- _EXERCISE TASK_: Extract from the selected excerpt the words running from "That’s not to" to "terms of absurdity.".

- _SELECTED EXCERPT_:
— begin —
You can see why there’s a bit of a divide between history’s greatest monsters and people like Morgan Freeman and Bruce Lee. It’s often not that simple either. Often you get people who are just people. And I think regarding your characters as people with specific upbringings and backgrounds, genders… that’s a better approach to writing your characters than just blanket portraying all of them as insane maniacs hell bent on raping everything. See the movie City Of Life And Death for an example of modern Chinese cinema’s most recent great achievements, a Chinese director managed to give humanity back to what many Chinese would normally see as a two dimensional political enemy. And that’s the kind of storytelling that heals old wounds rather than re-opening them. It also has the honour of having a not-white guy save everybody instead of having a white guy in there by default so white people will watch it.
That’s not to say not everyone in the movie has to be not white. Especially when you’re dealing with that one German Nazi guy who considered in his witnessing the Rape of Nanjing that maybe Auschwitz was watered down compared to what he was in the middle of. That’s what’s great about historical adaptations done right.
If there wasn’t a Nazi guy turned rogue who tried to save Chinese people there in real history, it would be Quentin Tarantino level hack job storytelling. But history has this weird way of outdoing Tarantino every now and then in terms of absurdity.
What I’m essentially saying is this: great white hope movies like Driving Miss Daisy are kind of annoying to persons of colour because it involves the idea that the white guy saves everyone. But what if you have a situation where instead of Morgan Freeman driving around this rich old white lady, he is tasked to drive around this white, yet disabled in a wheelchair dude who is rejected by the other rich white guys as weak and useless even if his company’s inventions are helping him survive? What if Morgan Freeman and Guy With Wheelchair suddenly join forces against an ogliarchy driven capitalist system that hates them both, especially in the time a film like Driving Miss Daisy is set? Now your originally great white hope movie becomes a “two guys disadvantaged in different ways stand up to a system that is a dick to both of them for completely different reasons” movie. And I’d watch the shit outta that.
The most perfect example of a movie that features a white guy desperately trying to get the other white guys who are being a dick to an indigenous culture movie I can think of is Cannibal Holocaust. I’m not even kidding. Robert Kerman’s anthropology professor character not only works as the greatest advertisement for ethical social science I’ve ever seen, but he’s an entertaining character who doesn’t have to stand up against a vaguely orthodox system like in a cheap arse Robin Williams cliche movie. Nope.
— end —
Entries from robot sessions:
— begin —
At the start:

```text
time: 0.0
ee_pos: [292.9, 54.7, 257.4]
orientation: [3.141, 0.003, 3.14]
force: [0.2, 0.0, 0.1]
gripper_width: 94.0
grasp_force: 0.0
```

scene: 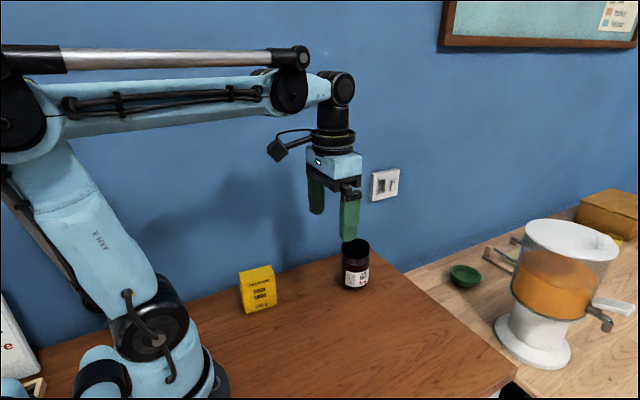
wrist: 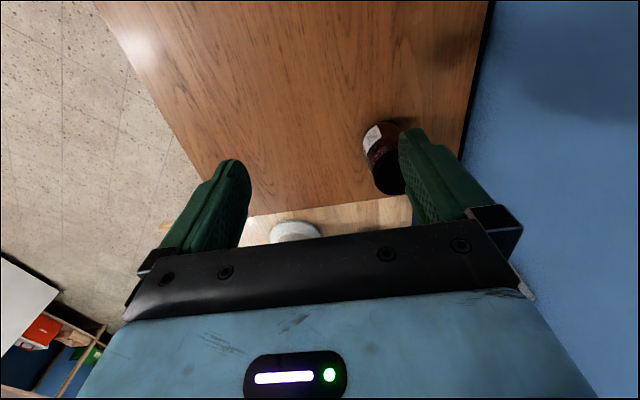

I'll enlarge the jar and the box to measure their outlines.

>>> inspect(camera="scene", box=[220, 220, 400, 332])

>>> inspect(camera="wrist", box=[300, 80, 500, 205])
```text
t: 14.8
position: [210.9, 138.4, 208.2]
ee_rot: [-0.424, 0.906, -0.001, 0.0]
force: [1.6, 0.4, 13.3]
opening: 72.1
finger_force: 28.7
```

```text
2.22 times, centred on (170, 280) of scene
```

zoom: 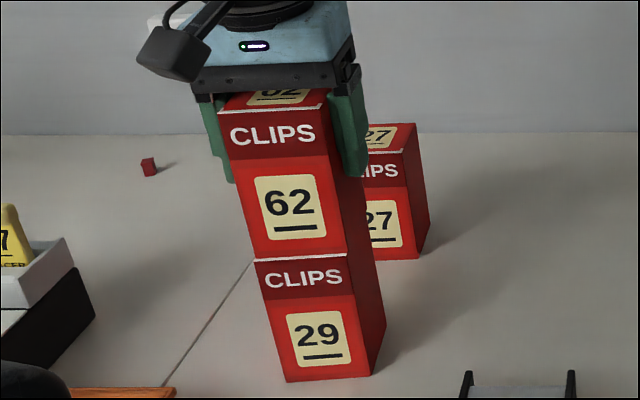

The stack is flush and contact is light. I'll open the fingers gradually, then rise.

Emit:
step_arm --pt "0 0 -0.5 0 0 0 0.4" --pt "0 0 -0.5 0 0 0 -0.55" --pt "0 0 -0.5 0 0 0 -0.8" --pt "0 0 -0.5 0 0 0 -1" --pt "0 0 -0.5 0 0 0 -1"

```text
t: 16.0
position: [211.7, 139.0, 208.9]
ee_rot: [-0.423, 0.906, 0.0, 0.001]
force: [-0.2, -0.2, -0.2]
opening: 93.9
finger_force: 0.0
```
— end —
- _COMPLETE ANSWER_:
That’s not to say not everyone in the movie has to be not white. Especially when you’re dealing with that one German Nazi guy who considered in his witnessing the Rape of Nanjing that maybe Auschwitz was watered down compared to what he was in the middle of. That’s what’s great about historical adaptations done right.
If there wasn’t a Nazi guy turned rogue who tried to save Chinese people there in real history, it would be Quentin Tarantino level hack job storytelling. But history has this weird way of outdoing Tarantino every now and then in terms of absurdity.